Residual research still owed before Phase 2/3 implementation: the servo /
loop-filter behavior, holdover and error-bound estimation, and suspend/resume
clock recovery are the highest-risk underspecified areas and should be deepened
in that note (or a follow-on) rather than fixed by this proposal's sketch.

## Relevant Proposals

- [Certificates and TLS](certificates-and-tls-proposal.md) — TLS validation
  delegates certificate validity-window checks to a granted `WallClock`.
- [OIDC and OAuth2](oidc-and-oauth2-proposal.md) — Token expiry checks
  (`exp`, `iat`, `nbf`) use a granted `WallClock` with at least
  `measuredBootMonotonic` provenance.
- [WASI Host Adapter](wasi-host-adapter-proposal.md) — Phase W.3+
  `clock_time_get(CLOCKID_REALTIME)` backed by a per-instance `WallClock` cap.

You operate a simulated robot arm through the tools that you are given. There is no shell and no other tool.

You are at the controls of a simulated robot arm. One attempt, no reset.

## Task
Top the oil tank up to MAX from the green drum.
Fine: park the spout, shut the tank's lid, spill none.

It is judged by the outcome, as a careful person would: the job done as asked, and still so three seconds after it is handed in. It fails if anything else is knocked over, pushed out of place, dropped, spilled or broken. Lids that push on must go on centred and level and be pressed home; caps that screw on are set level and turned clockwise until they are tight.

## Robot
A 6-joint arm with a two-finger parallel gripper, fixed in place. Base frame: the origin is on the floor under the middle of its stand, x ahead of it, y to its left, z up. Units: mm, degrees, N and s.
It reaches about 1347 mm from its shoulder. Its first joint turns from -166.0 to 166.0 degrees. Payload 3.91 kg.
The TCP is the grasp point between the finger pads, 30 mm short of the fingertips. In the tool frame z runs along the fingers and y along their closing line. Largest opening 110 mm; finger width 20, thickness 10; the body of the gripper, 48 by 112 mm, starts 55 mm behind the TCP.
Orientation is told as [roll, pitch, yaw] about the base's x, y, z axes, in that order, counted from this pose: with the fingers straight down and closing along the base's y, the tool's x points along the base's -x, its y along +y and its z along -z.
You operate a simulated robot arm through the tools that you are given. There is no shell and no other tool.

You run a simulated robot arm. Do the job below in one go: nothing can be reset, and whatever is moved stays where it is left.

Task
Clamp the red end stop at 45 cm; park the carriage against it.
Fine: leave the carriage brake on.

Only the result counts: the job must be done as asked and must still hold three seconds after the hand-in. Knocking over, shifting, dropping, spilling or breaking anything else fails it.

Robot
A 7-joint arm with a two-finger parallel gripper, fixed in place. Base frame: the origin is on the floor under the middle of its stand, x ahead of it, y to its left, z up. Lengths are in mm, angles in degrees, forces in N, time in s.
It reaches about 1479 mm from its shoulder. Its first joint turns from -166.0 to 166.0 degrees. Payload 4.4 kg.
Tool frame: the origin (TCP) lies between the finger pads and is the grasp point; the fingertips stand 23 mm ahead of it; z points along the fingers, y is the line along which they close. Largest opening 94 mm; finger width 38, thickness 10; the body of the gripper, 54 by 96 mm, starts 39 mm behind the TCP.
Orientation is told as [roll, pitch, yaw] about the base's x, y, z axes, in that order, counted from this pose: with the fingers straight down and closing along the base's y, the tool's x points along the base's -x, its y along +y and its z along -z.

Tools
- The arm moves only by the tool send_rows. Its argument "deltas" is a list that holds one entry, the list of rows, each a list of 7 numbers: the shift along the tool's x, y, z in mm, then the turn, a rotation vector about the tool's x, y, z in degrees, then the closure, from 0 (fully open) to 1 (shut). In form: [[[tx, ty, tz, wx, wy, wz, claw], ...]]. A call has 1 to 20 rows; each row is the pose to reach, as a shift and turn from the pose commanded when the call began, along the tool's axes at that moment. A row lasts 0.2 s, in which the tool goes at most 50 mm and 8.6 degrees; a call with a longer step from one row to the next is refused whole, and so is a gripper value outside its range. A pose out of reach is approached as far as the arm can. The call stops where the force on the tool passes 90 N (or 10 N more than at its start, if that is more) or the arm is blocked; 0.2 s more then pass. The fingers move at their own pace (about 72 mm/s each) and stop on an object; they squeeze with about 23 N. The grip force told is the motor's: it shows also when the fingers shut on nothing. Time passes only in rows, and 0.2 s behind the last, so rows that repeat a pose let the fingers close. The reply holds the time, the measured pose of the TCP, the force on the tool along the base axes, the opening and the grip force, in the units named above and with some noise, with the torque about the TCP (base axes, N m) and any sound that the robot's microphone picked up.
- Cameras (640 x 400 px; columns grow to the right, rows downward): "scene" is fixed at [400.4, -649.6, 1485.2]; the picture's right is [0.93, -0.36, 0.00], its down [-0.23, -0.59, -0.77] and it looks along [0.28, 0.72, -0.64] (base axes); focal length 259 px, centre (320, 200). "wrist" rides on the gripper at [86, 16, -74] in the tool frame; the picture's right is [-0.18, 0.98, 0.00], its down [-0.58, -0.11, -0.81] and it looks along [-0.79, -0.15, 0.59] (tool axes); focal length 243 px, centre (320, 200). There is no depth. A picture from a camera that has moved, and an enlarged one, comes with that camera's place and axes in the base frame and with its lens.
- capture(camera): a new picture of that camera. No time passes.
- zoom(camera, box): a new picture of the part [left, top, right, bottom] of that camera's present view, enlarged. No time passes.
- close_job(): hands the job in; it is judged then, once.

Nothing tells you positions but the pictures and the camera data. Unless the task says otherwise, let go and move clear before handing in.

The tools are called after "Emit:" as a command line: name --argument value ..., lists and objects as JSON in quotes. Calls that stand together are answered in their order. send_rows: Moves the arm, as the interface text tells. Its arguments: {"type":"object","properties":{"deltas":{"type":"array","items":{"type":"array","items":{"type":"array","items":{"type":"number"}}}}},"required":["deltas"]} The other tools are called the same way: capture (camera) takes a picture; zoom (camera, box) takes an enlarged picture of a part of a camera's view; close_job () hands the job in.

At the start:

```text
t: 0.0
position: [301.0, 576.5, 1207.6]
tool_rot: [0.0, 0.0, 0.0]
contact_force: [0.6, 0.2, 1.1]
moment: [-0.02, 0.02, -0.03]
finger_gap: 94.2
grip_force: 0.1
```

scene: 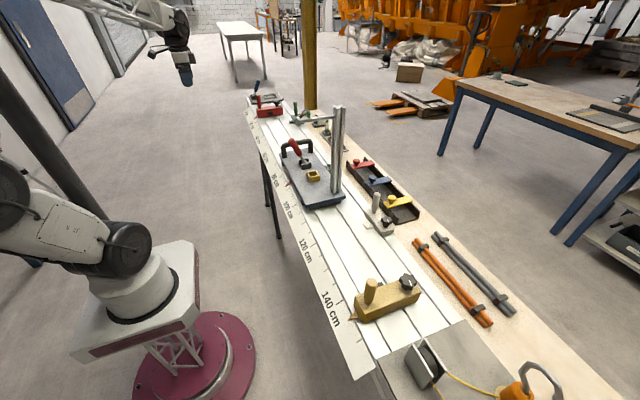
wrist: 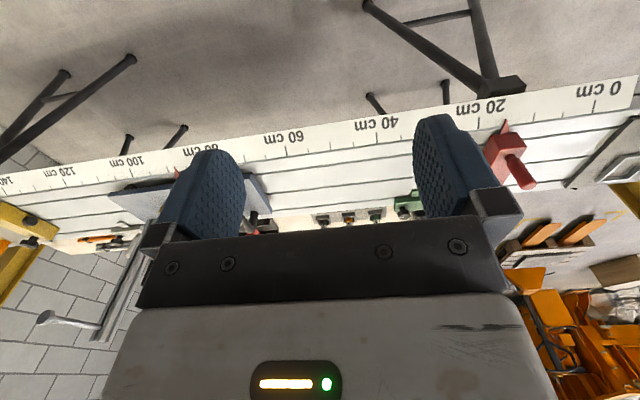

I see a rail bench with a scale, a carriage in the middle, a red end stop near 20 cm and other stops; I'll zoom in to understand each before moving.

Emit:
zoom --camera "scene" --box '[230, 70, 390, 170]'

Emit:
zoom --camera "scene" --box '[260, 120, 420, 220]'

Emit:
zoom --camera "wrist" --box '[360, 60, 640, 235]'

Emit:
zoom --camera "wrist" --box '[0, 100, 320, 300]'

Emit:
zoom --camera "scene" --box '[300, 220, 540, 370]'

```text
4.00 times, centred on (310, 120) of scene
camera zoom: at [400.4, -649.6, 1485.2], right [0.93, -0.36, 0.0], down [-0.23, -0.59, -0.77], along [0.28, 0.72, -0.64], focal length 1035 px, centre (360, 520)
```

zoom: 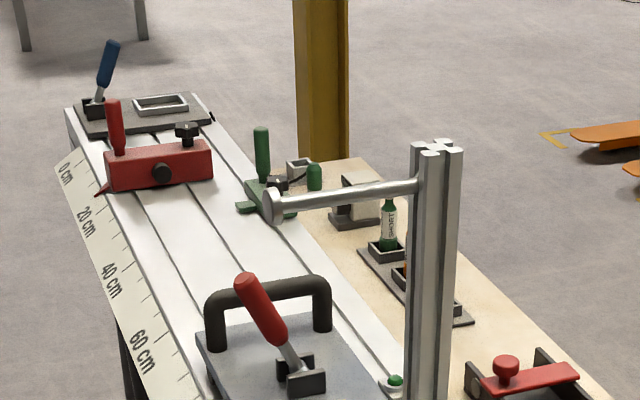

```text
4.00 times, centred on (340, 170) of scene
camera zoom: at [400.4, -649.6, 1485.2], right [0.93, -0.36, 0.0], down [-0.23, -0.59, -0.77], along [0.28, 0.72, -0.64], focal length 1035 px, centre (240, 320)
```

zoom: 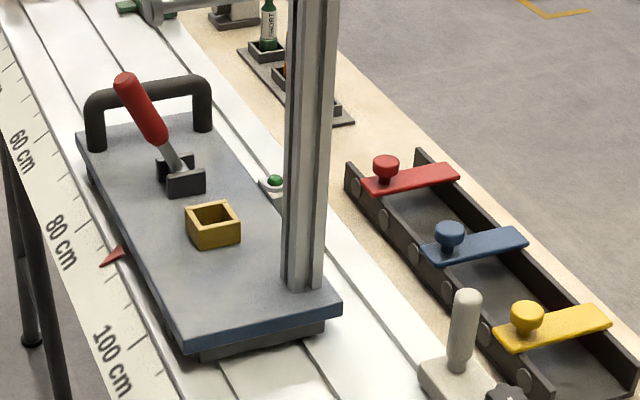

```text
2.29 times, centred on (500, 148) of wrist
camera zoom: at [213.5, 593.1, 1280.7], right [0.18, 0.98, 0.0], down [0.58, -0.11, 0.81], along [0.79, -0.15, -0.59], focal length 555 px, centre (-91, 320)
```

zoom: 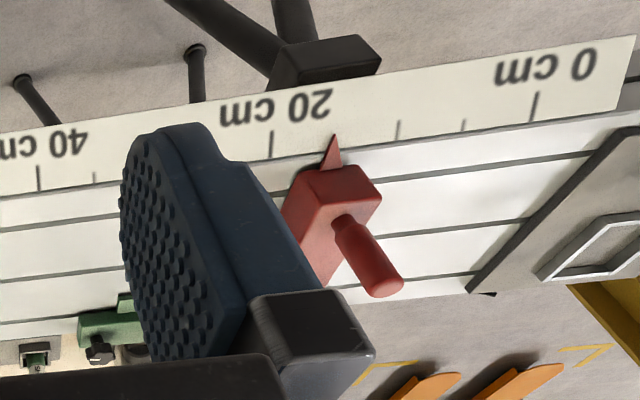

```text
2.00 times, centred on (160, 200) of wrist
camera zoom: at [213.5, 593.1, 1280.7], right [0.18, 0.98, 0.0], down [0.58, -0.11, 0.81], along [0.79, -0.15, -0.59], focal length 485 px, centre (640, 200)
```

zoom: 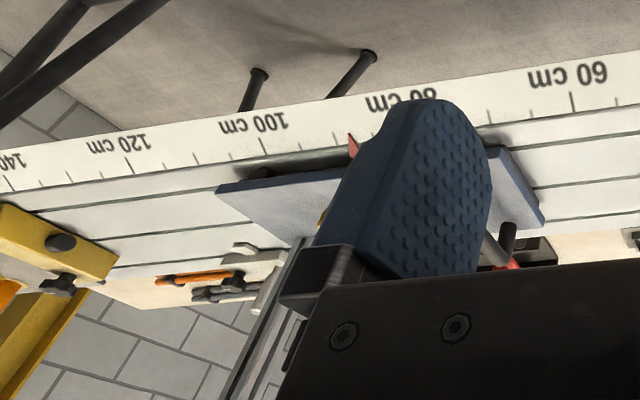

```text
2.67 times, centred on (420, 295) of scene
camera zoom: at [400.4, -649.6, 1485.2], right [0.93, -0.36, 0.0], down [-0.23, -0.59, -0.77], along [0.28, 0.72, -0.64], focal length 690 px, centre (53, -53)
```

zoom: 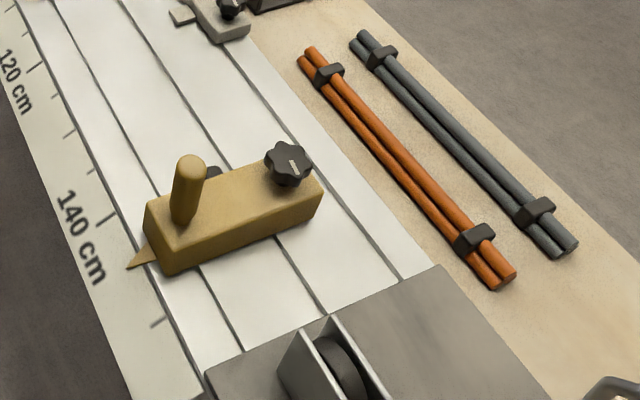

- [Cloud Metadata](cloud-metadata-proposal.md) — Cloud instance launch time
  delivered through the metadata capability; the `WallClock` seed path
  integrates with this bootstrap.
- [System Monitoring](system-monitoring-proposal.md) — Audit records carry
  `ClockProvenance`-labeled timestamps from the audit service's own `WallClock`
  read at ingestion.
- [Storage and Naming](storage-and-naming-proposal.md) — Timezone and locale
  data delivered as a read-only `Directory` cap, not an ambient environment.